Company Says It Can Install 218 Mi. of Border Wall in 13 Mos.

‘You would like to think that getting value for the taxpayer dollars would bring everybody to the table…’

(Kaylee McGhee, Liberty Headlines) A private construction company demonstrated its efficiency to several of President Trump’s top congressional allies and military officials, showing it could install Trump’s proposed border wall much faster and for much cheaper than the administration had planned.

Fisher Industries, an Arizona-based company, installed a 56-foot installment of steel fence into the ground as the government delegation watched.

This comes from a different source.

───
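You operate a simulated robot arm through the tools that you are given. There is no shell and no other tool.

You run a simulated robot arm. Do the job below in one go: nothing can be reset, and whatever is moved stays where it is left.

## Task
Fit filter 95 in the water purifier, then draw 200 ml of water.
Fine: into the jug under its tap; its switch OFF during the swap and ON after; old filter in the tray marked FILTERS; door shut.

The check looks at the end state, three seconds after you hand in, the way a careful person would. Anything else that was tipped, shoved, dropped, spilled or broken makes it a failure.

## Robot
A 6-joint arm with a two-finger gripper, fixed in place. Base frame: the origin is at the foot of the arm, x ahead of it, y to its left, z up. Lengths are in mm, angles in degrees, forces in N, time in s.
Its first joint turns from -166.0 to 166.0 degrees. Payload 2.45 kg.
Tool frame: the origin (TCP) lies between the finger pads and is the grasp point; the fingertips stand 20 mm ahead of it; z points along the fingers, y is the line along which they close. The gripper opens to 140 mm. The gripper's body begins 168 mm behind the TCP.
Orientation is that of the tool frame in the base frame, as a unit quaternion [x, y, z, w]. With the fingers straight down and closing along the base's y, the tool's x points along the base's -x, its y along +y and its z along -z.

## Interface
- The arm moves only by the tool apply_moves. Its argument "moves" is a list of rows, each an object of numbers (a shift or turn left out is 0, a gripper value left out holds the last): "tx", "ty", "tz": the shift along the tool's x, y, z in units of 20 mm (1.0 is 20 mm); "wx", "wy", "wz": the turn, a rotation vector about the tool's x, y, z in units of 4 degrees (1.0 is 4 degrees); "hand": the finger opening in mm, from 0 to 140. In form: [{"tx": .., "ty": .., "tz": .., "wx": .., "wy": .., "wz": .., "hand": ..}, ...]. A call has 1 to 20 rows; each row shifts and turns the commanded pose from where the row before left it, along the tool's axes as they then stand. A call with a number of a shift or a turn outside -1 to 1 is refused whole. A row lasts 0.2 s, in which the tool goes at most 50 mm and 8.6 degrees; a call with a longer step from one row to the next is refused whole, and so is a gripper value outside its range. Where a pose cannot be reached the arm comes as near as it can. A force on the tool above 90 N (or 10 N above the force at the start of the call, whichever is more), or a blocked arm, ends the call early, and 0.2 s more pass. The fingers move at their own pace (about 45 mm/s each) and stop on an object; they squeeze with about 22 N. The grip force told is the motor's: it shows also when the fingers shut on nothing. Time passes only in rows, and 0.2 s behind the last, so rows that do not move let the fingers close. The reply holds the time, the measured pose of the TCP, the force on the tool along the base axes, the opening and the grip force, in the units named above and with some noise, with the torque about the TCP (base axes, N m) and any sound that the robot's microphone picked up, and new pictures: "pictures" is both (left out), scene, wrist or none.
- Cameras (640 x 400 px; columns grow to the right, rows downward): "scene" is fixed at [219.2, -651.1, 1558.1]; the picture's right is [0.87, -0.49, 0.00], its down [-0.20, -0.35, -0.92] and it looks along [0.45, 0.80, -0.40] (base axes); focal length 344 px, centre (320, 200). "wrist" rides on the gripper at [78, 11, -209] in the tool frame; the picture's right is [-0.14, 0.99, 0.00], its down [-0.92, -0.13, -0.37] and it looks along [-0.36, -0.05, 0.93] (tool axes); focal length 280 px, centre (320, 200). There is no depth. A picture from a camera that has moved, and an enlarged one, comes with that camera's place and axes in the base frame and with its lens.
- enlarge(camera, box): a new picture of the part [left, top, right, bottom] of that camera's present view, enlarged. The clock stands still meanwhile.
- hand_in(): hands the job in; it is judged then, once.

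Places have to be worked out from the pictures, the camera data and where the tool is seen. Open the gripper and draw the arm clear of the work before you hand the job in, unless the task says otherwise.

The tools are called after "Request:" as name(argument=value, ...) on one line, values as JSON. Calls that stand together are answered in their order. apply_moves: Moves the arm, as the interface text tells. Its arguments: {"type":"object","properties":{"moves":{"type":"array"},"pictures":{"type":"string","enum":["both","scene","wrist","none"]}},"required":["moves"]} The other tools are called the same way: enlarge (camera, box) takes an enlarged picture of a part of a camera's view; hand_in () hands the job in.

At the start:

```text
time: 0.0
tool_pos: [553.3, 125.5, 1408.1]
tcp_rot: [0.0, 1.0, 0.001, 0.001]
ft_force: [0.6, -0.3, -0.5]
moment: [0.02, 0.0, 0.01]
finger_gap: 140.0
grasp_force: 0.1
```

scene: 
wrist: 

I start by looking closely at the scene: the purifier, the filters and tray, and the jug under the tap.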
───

The construction company made an informal offer to the Trump administration two weeks ago, offering to install 218 miles of fencing along the southern border in 13 months for $3.3 billion.

This offer is a fraction of the $5.7 billion Trump demanded form Congress to build 234 miles of additional fencing.

Sens. Bill Cassidy, R-La., and Kevin Cramer, R-N.D.; and Reps. Matt Gaetz, R-Fla., and John Joyce, R-Penn., were among those present who said they were impressed by Fisher’s efficiency.

Cassidy said that as much as the American people want the border wall, they also want to know that it will be built quickly and at little cost to them.

“I think the American people are a little frustrated at the expense and kinda like, ‘When is something going to happen when it comes to securing the southern border,'” Cassidy told the Washington Examiner.

“And when you hear a story about someone who can do a mile a day with a cheaper cost, at a higher quality—an opportunity to see it for myself. Of course, you wanna check it out,” he added. “This is a controlled environment. On the other hand, I’m now looking at posters which show how much is typically done in a day’s time as opposed to this in 15 minutes … That’s a good thing to see.”

Fisher met with Department of Homeland Security officials last month as well, building 180 feet of wall in two hours.

The company’s proposed steel fencing would be weathered to avoid rusting, and wouldn’t need to be replaced for 75 years, according to Fisher. It would also include new technological features, like spin cameras with facial recognition, and fiber-optic cables that can differentiate between human activity, vehicles and animals.

Cassidy said Fisher’s deal—with both its technology and monetary efficiency—should convince Democrats that border security is both necessary and possible.

“You would like to think that getting value for the taxpayer dollars would bring everybody to the table,” Cassidy said. “If all we do is agree on areas where we know barriers work, and we can do it more quickly, and at a lower cost, we should.”